Let me take a step back and mention I have vast experience of a major crisis in unemployment having worked in the recruitment sector in Greece between 2005 and 2016. When the financial crisis hit, the unemployment rate was also hit very hard in Greece with the rate exceeding at times 25% of the working population and 45% of the under 25’s. One thing I took home is that longer term unemployment diminishes the chances of anyone to go back to work. The reason being is that anyone that stays away from a workplace for a long period faces 3 big problems; loss of valuable contacts with potential employers, loss of valuable work skills and loss of the personal mental balance that a workday routine offers.
Millions of employees on the current job retention scheme have already started experiencing this anguish, and are facing questions like:
Is my employer going to get me back anytime soon or ever?
What should I do to keep my skills up to date and my connection to the employment market fresh?
How am I going to keep myself centred and balanced when my entire routine has shifted overnight and not face mental health issues?
In my experience, the key issue with the original job retention scheme was that it did not provide a long term solution. It was a stop gap that did not really allow employers to organise their workload using all their staff, nor gave a clear message to employees about their long term employment chances. We at Broadbean saw a strange trend arising that while jobs were at an all-time low, jobseekers were not really looking for jobs, as depicted in the graph below, the entire recruitment market faced an extended lull.
To all these issues raised above, the chancellor today provided a great answer- gave employers and employees a way to re-connect and save the Treasury billions while extending the job retention scheme and making it truly effective.

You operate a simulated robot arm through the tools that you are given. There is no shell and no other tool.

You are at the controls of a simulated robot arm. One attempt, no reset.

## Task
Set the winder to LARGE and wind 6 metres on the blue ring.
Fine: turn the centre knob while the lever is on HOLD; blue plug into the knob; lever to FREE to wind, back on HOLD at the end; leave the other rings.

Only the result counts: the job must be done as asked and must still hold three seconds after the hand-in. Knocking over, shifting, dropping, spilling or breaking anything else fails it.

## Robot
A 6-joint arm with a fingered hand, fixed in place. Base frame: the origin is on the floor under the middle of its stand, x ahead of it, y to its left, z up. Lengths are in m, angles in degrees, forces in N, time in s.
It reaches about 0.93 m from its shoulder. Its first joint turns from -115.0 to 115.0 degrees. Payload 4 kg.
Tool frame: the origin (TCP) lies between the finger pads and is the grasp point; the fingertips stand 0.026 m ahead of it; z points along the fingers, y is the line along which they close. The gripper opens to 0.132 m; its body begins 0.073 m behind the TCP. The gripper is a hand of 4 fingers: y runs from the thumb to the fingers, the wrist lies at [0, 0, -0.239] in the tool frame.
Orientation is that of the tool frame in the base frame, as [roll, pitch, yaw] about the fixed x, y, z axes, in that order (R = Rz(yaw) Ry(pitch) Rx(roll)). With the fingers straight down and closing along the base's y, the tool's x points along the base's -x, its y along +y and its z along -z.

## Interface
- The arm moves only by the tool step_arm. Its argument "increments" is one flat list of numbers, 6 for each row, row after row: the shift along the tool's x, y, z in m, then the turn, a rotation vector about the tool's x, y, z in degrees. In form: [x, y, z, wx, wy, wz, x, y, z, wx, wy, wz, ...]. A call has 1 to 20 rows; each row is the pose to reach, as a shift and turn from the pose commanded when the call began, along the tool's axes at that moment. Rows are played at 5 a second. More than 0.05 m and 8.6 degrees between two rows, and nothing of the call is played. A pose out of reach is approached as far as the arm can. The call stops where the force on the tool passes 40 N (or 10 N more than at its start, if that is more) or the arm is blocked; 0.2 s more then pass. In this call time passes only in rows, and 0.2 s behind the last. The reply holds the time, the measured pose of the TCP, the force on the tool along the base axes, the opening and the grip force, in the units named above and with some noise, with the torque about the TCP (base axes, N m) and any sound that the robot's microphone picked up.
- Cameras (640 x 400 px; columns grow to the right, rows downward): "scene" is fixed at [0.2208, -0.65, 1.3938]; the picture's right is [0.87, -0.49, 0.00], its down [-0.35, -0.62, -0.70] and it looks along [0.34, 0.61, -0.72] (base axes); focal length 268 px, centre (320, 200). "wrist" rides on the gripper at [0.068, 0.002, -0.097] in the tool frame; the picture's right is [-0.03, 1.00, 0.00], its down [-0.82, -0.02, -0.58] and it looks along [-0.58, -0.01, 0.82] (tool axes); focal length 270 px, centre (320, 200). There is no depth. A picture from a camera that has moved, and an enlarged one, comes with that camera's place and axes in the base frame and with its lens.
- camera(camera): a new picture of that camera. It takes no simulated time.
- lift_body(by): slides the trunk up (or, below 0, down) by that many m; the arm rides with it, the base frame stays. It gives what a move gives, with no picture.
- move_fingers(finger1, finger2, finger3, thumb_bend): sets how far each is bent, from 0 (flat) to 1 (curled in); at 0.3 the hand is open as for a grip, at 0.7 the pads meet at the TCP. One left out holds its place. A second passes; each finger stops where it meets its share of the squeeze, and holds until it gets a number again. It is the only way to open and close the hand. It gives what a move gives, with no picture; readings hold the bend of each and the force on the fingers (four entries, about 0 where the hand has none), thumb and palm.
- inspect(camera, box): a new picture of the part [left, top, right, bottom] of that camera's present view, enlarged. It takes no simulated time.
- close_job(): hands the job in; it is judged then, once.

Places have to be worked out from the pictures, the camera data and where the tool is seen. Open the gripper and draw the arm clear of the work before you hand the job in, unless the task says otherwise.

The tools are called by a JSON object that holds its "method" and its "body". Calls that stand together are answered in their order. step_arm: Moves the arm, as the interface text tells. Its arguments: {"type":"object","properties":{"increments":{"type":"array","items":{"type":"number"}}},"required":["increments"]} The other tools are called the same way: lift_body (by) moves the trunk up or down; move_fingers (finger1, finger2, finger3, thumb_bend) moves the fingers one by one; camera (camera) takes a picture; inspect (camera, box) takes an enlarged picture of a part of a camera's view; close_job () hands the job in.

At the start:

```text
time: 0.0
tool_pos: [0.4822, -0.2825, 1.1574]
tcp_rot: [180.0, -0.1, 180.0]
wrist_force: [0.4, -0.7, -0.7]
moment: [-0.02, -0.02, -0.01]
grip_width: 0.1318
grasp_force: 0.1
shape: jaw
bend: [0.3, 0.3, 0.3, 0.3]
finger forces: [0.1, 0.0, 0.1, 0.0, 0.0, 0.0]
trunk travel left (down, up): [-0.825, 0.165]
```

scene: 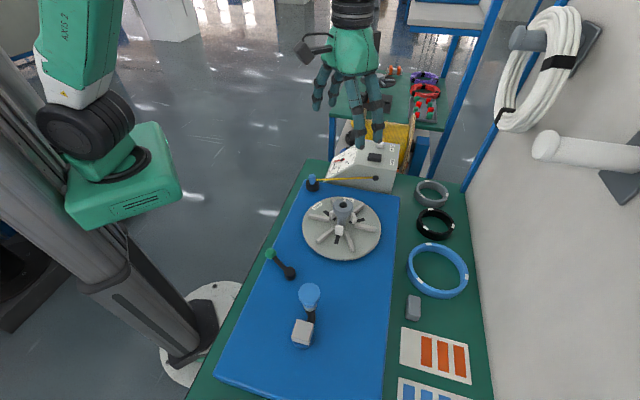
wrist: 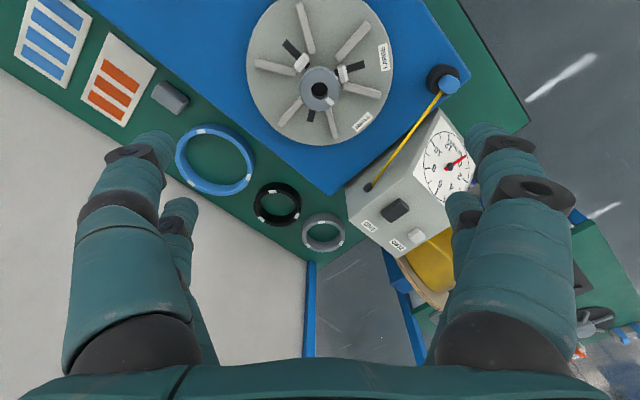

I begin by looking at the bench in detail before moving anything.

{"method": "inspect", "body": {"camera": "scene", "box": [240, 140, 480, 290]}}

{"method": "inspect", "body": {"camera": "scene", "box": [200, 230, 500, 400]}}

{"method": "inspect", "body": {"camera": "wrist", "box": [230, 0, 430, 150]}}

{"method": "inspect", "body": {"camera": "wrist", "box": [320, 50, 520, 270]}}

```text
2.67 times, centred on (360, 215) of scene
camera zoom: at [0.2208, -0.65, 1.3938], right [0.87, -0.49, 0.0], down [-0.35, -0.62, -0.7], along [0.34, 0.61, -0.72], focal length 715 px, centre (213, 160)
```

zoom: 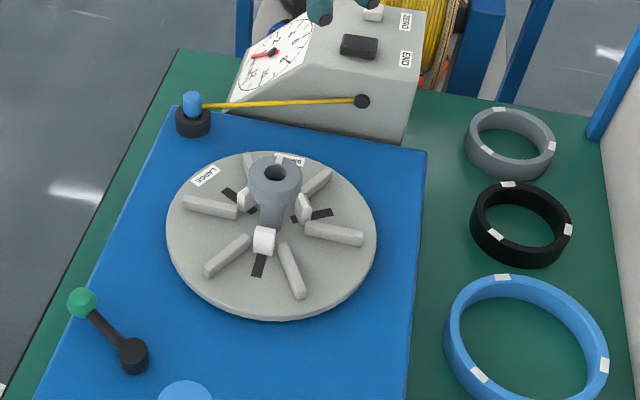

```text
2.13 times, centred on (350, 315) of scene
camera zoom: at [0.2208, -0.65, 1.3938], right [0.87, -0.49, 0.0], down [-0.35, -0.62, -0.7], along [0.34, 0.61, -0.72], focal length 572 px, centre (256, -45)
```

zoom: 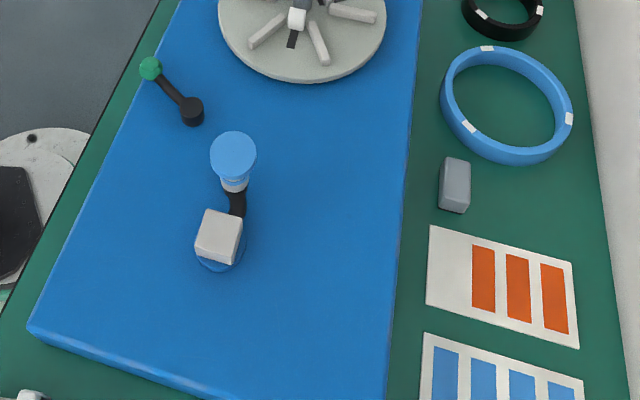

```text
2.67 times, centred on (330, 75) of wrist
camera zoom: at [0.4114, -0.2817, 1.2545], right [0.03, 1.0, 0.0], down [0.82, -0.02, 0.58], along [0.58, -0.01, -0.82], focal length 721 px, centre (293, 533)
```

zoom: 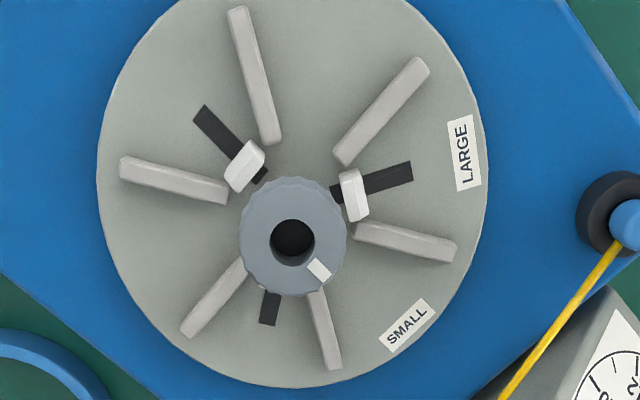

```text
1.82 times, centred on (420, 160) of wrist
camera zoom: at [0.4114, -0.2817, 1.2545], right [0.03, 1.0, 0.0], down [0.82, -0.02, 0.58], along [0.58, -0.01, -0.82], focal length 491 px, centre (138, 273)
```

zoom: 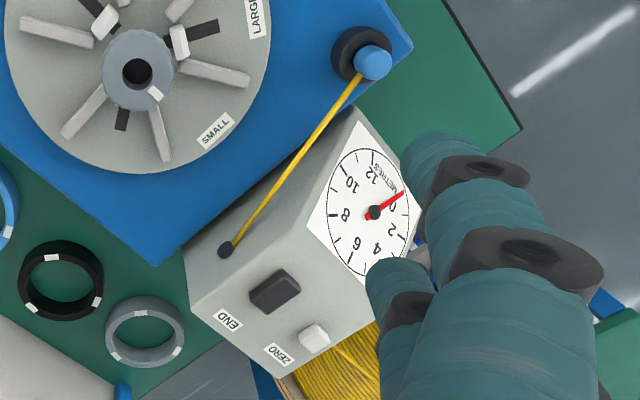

He only needed to look at the example of how countries like Germany (Kurzarbeit), France, Sweden and others implement the exact same type of scheme a lot more effectively. I work in a multinational business and have first-hand experience of how these programs work in these countries.
All these countries allowed employers, through their retention schemes, to reduce the working hours of their staff, they subsidised the lost working hours proportionately the same way the Treasury is currently subsidising the entire employee salary in the UK.
The benefits of this new for the UK approach are obvious:
- The employer does not learn to live without the employees for months and months to the point where the retention scheme may become just a step to further redundancies.
- The employees do not lose their connection to the employment market, their skills or employability nor their mental balance.
- The Treasury does not need to take 100% of the financial burden to support the scheme as it will share the burden with private employers.
To paraphrase history today was a small policy change for the Treasury but it can be a leap for the many millions that faced the cliff edge of unemployment.